WHAT YOU WILL DO:
For this exercise, repeat all of the material verbatim apart from its images.

* Start GIVEN MATERIAL *

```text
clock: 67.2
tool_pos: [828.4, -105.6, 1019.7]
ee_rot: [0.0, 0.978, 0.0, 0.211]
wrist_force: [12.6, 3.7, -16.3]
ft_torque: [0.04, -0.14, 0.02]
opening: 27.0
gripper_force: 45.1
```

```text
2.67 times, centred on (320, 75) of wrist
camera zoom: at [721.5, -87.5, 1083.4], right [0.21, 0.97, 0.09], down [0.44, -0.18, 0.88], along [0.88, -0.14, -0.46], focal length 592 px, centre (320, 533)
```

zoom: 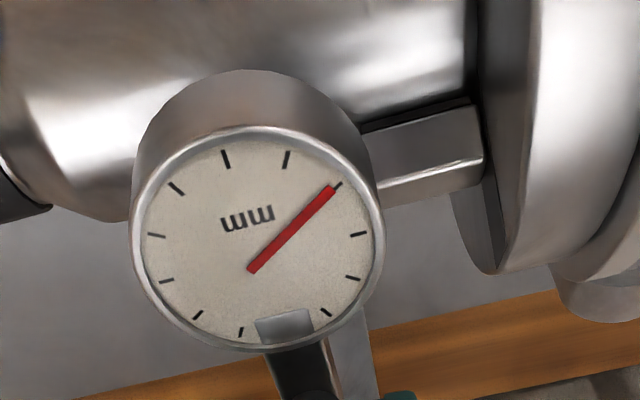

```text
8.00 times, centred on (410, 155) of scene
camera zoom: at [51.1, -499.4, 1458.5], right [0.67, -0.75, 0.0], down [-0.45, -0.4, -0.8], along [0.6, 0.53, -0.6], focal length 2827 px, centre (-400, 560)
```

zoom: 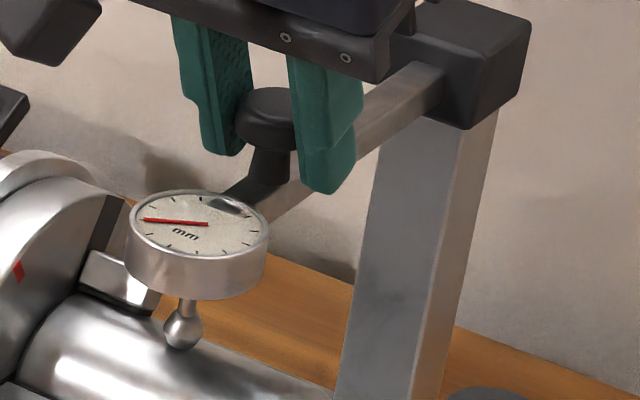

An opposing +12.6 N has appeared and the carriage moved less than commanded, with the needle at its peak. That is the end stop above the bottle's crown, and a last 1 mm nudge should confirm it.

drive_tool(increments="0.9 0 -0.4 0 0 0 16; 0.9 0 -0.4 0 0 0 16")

* End GIVEN MATERIAL *

THE SOLUTION:
```text
clock: 67.2
tool_pos: [828.4, -105.6, 1019.7]
ee_rot: [0.0, 0.978, 0.0, 0.211]
wrist_force: [12.6, 3.7, -16.3]
ft_torque: [0.04, -0.14, 0.02]
opening: 27.0
gripper_force: 45.1
```

```text
2.67 times, centred on (320, 75) of wrist
camera zoom: at [721.5, -87.5, 1083.4], right [0.21, 0.97, 0.09], down [0.44, -0.18, 0.88], along [0.88, -0.14, -0.46], focal length 592 px, centre (320, 533)
```

zoom: 

```text
8.00 times, centred on (410, 155) of scene
camera zoom: at [51.1, -499.4, 1458.5], right [0.67, -0.75, 0.0], down [-0.45, -0.4, -0.8], along [0.6, 0.53, -0.6], focal length 2827 px, centre (-400, 560)
```

zoom: 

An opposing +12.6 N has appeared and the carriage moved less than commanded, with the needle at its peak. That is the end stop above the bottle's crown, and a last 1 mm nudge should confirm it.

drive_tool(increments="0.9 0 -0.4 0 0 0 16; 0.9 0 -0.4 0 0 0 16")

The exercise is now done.